## PROVIDED MATERIAL

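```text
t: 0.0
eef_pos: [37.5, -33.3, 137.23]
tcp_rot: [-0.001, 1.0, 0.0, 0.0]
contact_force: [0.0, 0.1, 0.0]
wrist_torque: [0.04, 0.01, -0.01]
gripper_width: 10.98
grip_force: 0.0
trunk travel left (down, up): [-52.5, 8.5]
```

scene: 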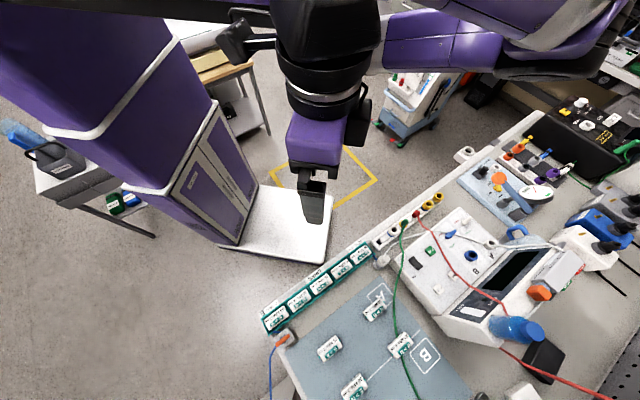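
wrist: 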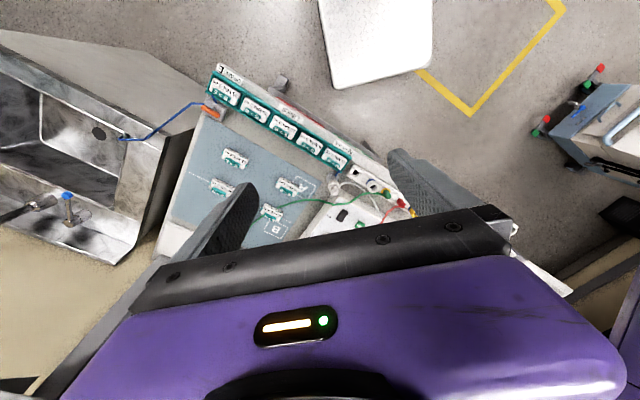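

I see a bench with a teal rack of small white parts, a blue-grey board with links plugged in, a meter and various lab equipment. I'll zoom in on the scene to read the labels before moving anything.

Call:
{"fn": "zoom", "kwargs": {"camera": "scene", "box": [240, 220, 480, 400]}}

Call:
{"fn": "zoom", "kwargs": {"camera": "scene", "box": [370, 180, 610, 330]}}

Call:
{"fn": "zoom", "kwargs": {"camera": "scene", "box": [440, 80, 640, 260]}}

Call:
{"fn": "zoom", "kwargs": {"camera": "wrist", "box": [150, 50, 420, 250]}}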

## WHAT YOU NEED TO DO
Except for the pictures, reproduce every line exactly. Use JSON: a list with one string for each line that is not empty.

## CORRECT RESPONSE
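[
  "```text",
  "t: 0.0",
  "eef_pos: [37.5, -33.3, 137.23]",
  "tcp_rot: [-0.001, 1.0, 0.0, 0.0]",
  "contact_force: [0.0, 0.1, 0.0]",
  "wrist_torque: [0.04, 0.01, -0.01]",
  "gripper_width: 10.98",
  "grip_force: 0.0",
  "trunk travel left (down, up): [-52.5, 8.5]",
  "```",
  "scene: ",
  "wrist: ",
  "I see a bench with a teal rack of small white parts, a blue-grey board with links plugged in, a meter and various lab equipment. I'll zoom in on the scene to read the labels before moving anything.",
  "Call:",
  "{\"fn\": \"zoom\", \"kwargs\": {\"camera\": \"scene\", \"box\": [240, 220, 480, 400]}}",
  "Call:",
  "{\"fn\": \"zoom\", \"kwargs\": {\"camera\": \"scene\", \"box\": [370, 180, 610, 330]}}",
  "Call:",
  "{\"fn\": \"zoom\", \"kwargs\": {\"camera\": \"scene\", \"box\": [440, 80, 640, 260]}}",
  "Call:",
  "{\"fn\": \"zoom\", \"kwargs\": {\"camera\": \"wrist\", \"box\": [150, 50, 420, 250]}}"
]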